**WRITTEN PROBLEM 1:**
Quote the provided text word for word, starting at "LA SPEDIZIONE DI" and ending with "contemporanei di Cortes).".

-- Start PROVIDED TEXT --

Da “SAPERE” – Ulrico Hoepli Editore
Anno VII – Volume XIII – Serie Seconda – n. 31/151
15 aprile 1941 – XIX

 

 

LA SPEDIZIONE DI FERNANDO CORTES
per la conquista del Messico e la curiosa iconografia azteca
di Ernesto Bertarelli

 

 


Mappa dell’itinerario seguito da Cortes nella sua spedizione da Vera Cruz al Messico. (La mappa è tolta dal National Geographic Magazine, settembre 1940. La toponomastica nord-americana diversifica lievemente da quella seguita dai cronisti contemporanei di Cortes).

(click qui per avere la mappa in maggior dimensione)

 

Nessuna conquista militare, forse, uguaglia per sapore romanzesco quella compiuta da Fernando Cortes nel 1519 quando con un pugno coraggioso di uomini questo avventuriero conquistava il Messico rivelando un ardimento che sa di follia.

La storia dell'avventura militare è ben nota. Fernando Cortes di Medellin in Estremadura discendeva da una famiglia della piccola nobiltà castigliana. Era nato nel 1485 e ancora giovanotto aveva dimostrato la sua intolleranza per ogni disciplina, e l'amore per le avventure. Questo suo amore lo aveva portato nel 1504 a S. Domingo, desiderando egli tentare la sorte per la conquista della sua fortuna nelle terre recentemente scoperte: e nel 1511 lo troviamo a Cuba segretario del Governatore don Diego Velasquez.

La esistenza quieta non era fatta per l'ardente castigliano: ed in seguito ad una complicata avventura galante il giovane Cortes dovette provare i ferri e vide in pericolo il suo avvenire. L'avventura finì con un regolare matrimonio, e la buona stella di Cortes volle che il governatore di Cuba, anche per disfarsi di lui, gli affidasse una non facile spedizione verso le terre recentemente scoperte allo Yucatan.

Questa penisola era stata esplorata da Grijalva il quale si era perduto coi suoi uomini in mezzo a tribù ostili. Un luogotenente del Grijalva prima (Alvarado) e il Grijalva poi avevano potuto riportare a Cuba notizie delle nuove regioni delle ricchezze e delle meraviglie che esse nascondevano: appunto in questa occasione il governatore di Cuba decise di inviare una spedizione armata sia per rintracciare gli Spagnoli scomparsi, sia per dare notizie esatte delle terre promettenti intorno alle quali cominciavano ad accumularsi le leggende; ed eventualmente conquistarle. Fernando Cortes fu scelto come capo della spedizione.

-- End PROVIDED TEXT --

**WRITTEN PROBLEM 2:**
Begin at the line containing "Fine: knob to" in the entries below and end at the line containing "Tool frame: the"; transcribe that range exactly and nothing outside it. Use a Markdown table whose columns are Index (a running number) and Wording (the line), and skip blank lines.

-- Start ENTRIES SUPPLIED --

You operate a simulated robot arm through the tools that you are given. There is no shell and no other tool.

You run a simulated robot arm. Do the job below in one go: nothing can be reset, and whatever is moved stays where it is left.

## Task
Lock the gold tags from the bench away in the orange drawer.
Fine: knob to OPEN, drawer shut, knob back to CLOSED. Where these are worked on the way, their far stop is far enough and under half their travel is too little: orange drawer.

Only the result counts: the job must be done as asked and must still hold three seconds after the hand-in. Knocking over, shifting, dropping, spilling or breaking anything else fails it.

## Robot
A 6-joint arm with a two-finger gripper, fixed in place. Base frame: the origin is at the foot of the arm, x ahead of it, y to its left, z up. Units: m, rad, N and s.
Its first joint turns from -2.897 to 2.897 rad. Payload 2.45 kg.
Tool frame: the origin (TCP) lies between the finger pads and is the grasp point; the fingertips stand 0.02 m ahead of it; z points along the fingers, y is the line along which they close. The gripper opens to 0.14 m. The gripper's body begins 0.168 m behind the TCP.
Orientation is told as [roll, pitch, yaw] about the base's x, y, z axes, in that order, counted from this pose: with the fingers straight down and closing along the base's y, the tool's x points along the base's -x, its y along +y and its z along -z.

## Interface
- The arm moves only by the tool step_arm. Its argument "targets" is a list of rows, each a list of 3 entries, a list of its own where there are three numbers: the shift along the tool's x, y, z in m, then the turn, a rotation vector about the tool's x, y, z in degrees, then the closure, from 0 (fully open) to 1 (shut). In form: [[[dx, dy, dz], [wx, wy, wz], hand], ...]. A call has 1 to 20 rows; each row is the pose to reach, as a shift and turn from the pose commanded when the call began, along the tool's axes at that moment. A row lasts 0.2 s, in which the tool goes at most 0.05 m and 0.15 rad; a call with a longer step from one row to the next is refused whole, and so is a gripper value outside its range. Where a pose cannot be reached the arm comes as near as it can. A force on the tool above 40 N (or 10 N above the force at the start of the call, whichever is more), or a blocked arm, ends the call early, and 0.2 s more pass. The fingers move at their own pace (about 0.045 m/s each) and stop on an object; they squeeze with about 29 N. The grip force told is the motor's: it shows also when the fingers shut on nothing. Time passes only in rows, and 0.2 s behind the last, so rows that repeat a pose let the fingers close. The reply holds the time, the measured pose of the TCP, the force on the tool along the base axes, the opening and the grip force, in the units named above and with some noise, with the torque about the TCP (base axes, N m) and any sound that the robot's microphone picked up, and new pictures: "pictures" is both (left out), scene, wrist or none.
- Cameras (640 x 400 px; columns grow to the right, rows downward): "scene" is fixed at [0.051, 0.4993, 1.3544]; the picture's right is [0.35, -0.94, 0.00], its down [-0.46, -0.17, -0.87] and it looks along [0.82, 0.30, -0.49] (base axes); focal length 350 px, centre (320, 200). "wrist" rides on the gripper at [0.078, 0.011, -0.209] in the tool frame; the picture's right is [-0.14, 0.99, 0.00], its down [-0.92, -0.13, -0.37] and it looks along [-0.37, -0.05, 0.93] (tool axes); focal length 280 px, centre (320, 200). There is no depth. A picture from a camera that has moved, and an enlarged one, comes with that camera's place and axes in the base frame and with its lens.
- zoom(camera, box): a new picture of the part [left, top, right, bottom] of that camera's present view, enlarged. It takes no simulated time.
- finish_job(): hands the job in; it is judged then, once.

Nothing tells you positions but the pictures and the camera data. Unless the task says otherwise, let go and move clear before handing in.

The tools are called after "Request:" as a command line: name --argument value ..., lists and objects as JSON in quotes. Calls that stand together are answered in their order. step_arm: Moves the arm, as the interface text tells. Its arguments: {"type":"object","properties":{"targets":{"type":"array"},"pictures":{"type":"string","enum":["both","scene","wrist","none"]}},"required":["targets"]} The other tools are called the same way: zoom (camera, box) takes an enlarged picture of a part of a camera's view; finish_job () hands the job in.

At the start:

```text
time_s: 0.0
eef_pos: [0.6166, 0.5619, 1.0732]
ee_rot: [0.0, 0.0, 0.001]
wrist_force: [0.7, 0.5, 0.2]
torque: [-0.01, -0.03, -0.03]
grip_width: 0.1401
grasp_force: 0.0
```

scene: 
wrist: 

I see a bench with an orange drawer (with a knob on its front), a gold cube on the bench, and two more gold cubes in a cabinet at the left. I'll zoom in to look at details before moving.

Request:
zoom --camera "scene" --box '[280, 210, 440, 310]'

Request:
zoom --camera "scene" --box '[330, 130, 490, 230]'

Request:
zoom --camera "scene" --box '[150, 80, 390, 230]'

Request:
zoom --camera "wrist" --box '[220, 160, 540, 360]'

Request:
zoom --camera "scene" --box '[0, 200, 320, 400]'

-- End ENTRIES SUPPLIED --
-- Start ENTRIES SUPPLIED --

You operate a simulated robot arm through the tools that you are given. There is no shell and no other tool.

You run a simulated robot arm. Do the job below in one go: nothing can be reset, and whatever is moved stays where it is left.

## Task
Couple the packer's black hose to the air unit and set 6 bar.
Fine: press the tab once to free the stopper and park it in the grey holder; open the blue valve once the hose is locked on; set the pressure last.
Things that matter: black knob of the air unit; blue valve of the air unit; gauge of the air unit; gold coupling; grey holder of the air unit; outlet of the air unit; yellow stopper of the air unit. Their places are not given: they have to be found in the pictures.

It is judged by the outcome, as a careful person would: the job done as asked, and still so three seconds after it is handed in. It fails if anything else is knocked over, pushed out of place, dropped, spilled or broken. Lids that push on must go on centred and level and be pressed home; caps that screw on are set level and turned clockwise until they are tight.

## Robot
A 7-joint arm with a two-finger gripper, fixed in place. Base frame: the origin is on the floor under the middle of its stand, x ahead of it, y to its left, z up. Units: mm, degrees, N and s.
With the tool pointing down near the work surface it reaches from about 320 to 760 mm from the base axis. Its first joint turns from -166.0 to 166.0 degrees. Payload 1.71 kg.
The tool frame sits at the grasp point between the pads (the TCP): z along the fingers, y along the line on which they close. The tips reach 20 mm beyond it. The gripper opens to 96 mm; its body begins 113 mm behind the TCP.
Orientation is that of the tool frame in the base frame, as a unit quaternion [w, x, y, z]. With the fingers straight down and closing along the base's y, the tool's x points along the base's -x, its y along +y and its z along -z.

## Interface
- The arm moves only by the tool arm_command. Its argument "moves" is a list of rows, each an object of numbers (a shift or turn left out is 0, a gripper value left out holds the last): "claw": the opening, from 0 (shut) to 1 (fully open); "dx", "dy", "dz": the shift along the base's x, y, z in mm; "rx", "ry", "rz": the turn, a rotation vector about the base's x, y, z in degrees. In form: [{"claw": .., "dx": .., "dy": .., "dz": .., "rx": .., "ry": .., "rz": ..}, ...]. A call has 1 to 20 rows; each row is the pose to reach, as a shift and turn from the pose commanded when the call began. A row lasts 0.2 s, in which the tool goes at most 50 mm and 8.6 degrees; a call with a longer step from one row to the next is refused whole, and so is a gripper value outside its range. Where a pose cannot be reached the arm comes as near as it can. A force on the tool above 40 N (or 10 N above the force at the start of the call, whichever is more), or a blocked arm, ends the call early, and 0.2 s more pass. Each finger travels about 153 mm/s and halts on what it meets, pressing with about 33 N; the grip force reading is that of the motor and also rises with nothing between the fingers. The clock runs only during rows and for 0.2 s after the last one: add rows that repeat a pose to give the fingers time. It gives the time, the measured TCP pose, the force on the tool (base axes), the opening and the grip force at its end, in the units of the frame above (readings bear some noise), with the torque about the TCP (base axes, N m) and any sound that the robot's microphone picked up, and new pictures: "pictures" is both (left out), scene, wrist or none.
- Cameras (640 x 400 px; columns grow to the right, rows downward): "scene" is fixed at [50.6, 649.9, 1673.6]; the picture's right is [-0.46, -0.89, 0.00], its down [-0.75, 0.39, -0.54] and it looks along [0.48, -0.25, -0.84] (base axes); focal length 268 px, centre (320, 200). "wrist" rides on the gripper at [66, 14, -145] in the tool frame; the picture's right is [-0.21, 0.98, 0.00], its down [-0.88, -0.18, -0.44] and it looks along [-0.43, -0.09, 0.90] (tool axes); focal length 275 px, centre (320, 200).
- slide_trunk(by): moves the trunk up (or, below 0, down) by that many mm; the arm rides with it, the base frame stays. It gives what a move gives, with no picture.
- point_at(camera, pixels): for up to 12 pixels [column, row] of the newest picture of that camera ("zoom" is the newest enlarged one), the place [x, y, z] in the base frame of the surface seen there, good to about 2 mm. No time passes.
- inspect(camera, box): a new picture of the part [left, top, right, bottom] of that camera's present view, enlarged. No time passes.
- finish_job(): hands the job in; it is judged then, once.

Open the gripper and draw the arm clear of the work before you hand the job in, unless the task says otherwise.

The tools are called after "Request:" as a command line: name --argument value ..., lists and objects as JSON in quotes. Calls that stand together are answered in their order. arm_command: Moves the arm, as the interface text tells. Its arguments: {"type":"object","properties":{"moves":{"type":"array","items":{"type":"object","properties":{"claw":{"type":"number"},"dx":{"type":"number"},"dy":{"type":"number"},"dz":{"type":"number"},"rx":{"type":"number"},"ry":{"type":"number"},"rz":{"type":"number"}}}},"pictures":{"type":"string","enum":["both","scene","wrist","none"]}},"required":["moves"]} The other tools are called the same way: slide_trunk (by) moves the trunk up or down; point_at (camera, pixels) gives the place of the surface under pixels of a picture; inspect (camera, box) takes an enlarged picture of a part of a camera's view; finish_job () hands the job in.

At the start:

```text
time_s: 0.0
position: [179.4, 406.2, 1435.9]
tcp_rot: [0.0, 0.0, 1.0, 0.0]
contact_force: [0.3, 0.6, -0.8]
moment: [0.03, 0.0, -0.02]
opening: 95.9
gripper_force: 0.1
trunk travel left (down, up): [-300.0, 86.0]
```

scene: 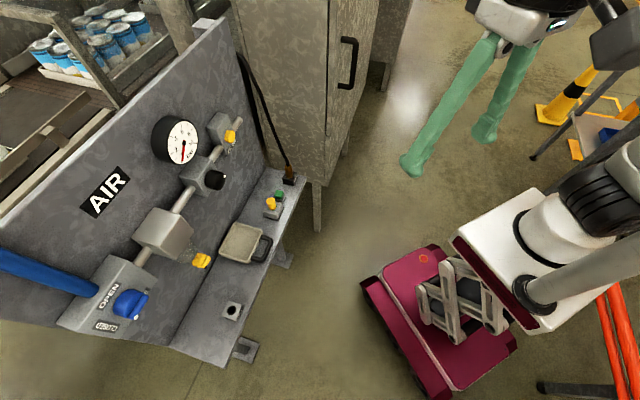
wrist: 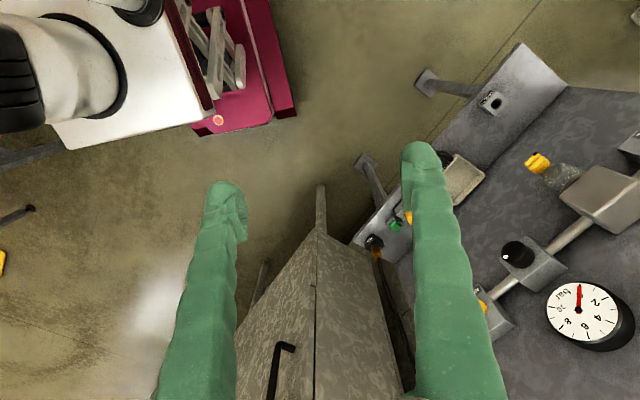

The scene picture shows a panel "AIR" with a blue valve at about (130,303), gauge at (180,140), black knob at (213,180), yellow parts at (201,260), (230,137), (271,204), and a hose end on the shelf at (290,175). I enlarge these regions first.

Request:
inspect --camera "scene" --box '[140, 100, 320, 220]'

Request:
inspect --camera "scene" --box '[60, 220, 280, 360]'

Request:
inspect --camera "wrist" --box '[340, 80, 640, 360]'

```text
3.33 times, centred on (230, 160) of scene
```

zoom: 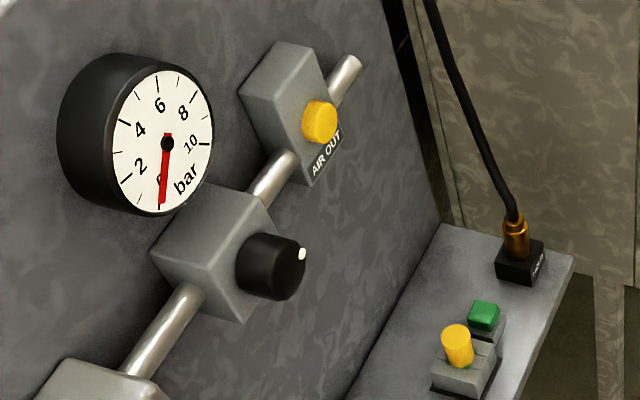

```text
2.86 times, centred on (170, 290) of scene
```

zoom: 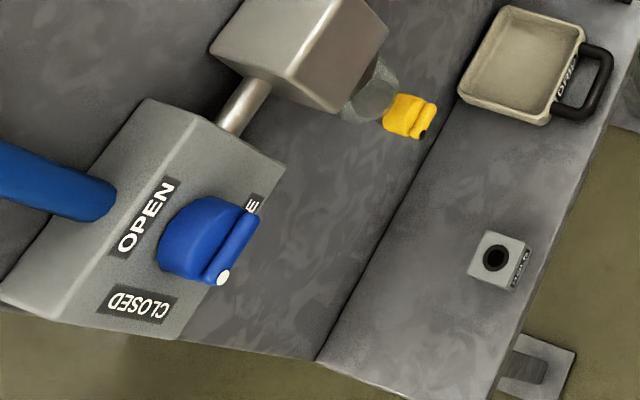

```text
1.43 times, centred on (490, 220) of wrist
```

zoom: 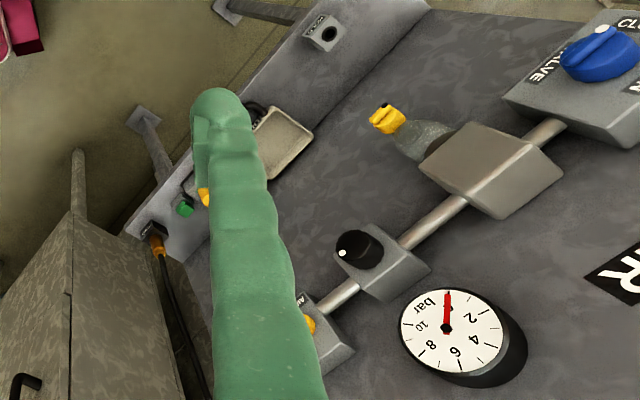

-- End ENTRIES SUPPLIED --
-- Start ENTRIES SUPPLIED --

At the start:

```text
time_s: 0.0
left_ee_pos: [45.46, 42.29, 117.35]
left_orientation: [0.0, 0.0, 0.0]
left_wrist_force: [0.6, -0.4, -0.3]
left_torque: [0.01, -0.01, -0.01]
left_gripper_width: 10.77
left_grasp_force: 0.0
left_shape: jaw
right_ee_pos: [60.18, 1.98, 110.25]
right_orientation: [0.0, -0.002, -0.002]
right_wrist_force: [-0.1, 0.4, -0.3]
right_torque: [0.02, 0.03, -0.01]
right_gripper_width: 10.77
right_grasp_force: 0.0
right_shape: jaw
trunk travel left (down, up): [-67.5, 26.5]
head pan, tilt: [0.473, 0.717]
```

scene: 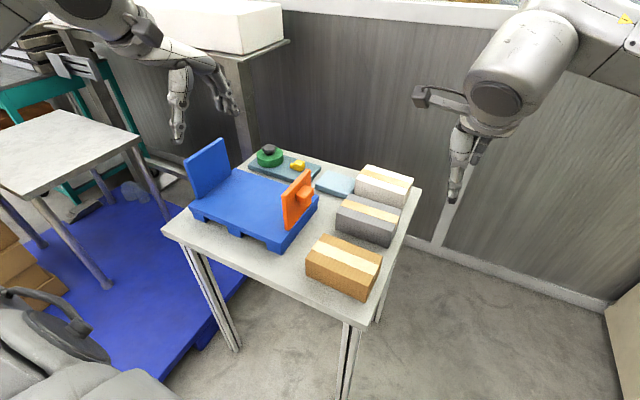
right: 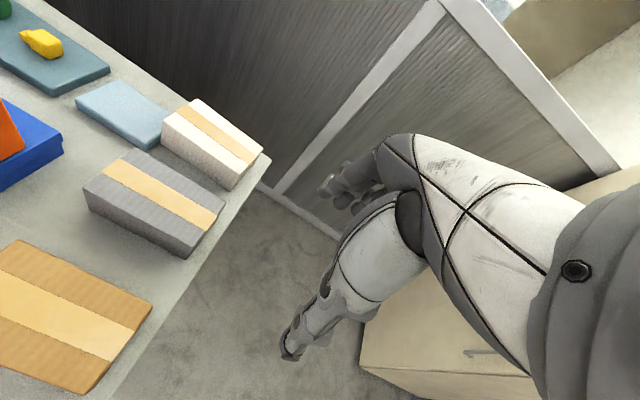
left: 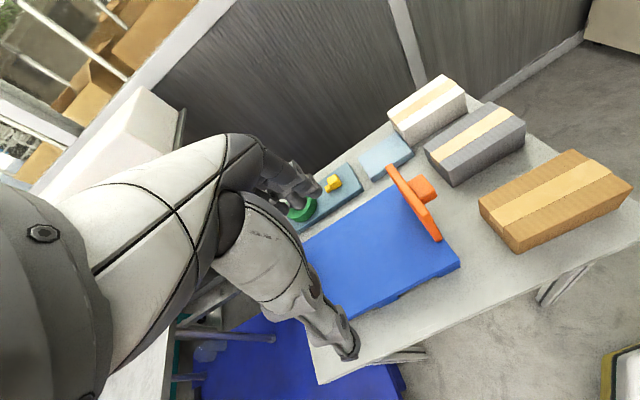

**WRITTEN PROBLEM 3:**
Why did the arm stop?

-- End ENTRIES SUPPLIED --

**WRITTEN SOLUTION 1:**
LA SPEDIZIONE DI FERNANDO CORTES
per la conquista del Messico e la curiosa iconografia azteca
di Ernesto Bertarelli

 

 


Mappa dell’itinerario seguito da Cortes nella sua spedizione da Vera Cruz al Messico. (La mappa è tolta dal National Geographic Magazine, settembre 1940. La toponomastica nord-americana diversifica lievemente da quella seguita dai cronisti contemporanei di Cortes).

**WRITTEN SOLUTION 2:**
| Index | Wording |
|---|---|
| 1 | Fine: knob to OPEN, drawer shut, knob back to CLOSED. Where these are worked on the way, their far stop is far enough and under half their travel is too little: orange drawer. |
| 2 | Only the result counts: the job must be done as asked and must still hold three seconds after the hand-in. Knocking over, shifting, dropping, spilling or breaking anything else fails it. |
| 3 | ## Robot |
| 4 | A 6-joint arm with a two-finger gripper, fixed in place. Base frame: the origin is at the foot of the arm, x ahead of it, y to its left, z up. Units: m, rad, N and s. |
| 5 | Its first joint turns from -2.897 to 2.897 rad. Payload 2.45 kg. |
| 6 | Tool frame: the origin (TCP) lies between the finger pads and is the grasp point; the fingertips stand 0.02 m ahead of it; z points along the fingers, y is the line along which they close. The gripper opens to 0.14 m. The gripper's body begins 0.168 m behind the TCP. |